Some of the content is actually quite good... while utterly ignoring Jester's excellent point -- that Prisoners of War may be held AS SUCH without charges having to be pressed at all. Their TREATMENT must be utterly different than Guantanamo. But there is absolutely no requirement to indict or go to trial, so long as they are self-described members of a hostile violent force that considers itself at war with us.

This does NOT apply to hapless taxi drivers who denied ever being with the Taliban.

David Brin said...

Someone keep an eye on this thread, please? In case anon comes back here to rant and have the last word?

In fact, I appeal for volunteers to occasionally trawl old postings to see if trolls have deposited sputum eggs in the comments sections months, or years later.Yes, at one level, it doesn't matter. Still, it is a deliberate violation, akin to unwelcome touching, and we need systems that address this particular nasty act.

tacitus2 said...

Gee, I wonder how unhappy Anon. would have been with me if I did not concur that Gitmo should be closed....

Tacitus2

Jester said...

No matter what else you might think needs to be done with the prisoners held there, Tacticus, Senator McCain was right.
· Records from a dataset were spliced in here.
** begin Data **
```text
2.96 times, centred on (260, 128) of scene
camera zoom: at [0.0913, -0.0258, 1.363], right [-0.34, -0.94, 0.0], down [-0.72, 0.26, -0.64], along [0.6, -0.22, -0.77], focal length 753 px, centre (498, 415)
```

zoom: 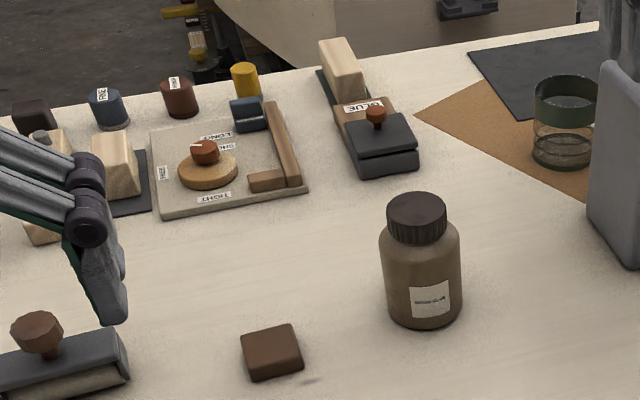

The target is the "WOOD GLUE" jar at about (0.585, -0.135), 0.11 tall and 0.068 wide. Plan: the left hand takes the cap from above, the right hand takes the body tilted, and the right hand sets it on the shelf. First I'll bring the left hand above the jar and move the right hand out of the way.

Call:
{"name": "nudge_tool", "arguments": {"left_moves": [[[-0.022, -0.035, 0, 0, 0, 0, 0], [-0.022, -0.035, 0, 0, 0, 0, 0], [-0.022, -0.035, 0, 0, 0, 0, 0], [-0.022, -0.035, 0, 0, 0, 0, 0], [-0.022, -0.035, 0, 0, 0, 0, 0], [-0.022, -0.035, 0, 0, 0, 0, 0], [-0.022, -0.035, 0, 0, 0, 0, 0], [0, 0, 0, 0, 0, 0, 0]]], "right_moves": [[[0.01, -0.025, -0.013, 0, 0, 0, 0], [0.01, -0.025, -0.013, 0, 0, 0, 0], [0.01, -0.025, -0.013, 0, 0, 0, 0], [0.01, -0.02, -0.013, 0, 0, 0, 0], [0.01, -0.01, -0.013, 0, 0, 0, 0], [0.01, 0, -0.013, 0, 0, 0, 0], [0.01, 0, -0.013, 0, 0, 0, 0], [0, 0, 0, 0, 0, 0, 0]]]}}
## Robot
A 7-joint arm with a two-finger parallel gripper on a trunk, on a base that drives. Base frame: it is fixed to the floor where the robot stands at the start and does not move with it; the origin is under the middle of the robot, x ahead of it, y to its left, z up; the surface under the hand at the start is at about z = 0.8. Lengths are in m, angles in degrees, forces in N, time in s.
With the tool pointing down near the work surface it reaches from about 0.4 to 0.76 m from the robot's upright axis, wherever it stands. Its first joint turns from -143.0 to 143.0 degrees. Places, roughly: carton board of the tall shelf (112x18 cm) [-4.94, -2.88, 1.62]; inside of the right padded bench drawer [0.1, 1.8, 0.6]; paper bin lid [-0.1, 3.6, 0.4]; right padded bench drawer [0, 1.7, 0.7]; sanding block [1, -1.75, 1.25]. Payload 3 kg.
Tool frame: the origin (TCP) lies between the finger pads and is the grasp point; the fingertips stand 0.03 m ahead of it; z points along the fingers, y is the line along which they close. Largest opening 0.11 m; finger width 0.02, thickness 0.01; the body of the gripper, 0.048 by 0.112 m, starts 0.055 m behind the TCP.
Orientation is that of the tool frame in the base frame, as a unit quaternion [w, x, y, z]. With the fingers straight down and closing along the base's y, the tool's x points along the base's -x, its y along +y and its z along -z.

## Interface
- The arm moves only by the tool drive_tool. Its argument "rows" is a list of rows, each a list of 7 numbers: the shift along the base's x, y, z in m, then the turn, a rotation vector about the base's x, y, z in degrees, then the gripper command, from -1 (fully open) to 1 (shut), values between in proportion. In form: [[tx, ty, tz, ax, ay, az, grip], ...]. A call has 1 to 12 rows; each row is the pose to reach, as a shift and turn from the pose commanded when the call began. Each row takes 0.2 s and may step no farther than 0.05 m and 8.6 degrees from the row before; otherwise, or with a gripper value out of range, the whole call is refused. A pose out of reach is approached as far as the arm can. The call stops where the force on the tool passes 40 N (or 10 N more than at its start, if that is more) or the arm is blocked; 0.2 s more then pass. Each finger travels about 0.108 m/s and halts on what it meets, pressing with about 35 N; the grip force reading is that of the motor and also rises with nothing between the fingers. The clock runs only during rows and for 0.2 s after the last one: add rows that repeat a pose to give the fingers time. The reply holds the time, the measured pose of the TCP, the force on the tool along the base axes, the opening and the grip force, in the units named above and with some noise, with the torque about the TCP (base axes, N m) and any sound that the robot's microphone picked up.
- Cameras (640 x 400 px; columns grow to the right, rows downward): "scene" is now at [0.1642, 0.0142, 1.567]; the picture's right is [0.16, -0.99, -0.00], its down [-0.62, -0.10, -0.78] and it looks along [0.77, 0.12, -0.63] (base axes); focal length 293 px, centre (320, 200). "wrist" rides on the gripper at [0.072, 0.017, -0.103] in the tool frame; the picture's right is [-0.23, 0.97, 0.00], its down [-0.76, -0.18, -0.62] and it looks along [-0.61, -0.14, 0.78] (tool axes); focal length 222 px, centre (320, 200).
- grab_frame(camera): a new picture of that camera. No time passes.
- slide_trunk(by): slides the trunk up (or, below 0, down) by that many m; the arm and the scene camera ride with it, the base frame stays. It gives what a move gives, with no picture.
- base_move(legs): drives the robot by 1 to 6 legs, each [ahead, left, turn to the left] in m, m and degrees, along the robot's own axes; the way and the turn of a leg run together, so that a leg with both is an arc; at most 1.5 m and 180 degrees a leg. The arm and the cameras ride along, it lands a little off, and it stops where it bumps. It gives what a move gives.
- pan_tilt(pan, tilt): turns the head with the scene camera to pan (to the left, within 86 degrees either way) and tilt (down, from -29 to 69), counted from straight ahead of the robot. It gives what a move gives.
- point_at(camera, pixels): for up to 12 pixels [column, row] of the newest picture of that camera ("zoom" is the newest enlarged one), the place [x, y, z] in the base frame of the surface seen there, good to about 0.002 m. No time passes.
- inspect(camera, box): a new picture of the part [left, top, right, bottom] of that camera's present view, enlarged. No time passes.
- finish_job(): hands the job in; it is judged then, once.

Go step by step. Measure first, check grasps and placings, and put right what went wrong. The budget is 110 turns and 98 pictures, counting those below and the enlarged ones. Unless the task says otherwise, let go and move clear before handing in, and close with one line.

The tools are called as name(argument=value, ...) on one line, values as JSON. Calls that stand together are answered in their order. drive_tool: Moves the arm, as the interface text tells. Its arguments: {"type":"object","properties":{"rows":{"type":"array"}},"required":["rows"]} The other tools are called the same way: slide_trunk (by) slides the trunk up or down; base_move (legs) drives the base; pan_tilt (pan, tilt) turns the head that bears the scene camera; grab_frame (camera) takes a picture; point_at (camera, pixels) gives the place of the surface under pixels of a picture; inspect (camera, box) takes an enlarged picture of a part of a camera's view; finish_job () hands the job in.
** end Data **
GITMO needs to close. For the same reason we had to close Abu Ghraib, for the same reason the Brits had to close the Maze prison.

Its continued existence is a recruitment tool.

TL Winslow said...

The age-old pesky U.S.-Mexico border problem has taxed the resources of both countries, led to long lists of injustices, and appears to be heading only for worse troubles in the future. Guess what? The border problem can never be solved. Why? Because the border IS the problem! It's time for a paradigm change.

Never fear, a satisfying, comprehensive solution is within reach: the Megamerge Dissolution Solution. Simply dissolve the border along with the failed Mexican government, and megamerge the two countries under U.S. law, with mass free 2-way migration eventually equalizing the development and opportunities permanently, with justice and without racism, and without threatening U.S. sovereignty or basic principles.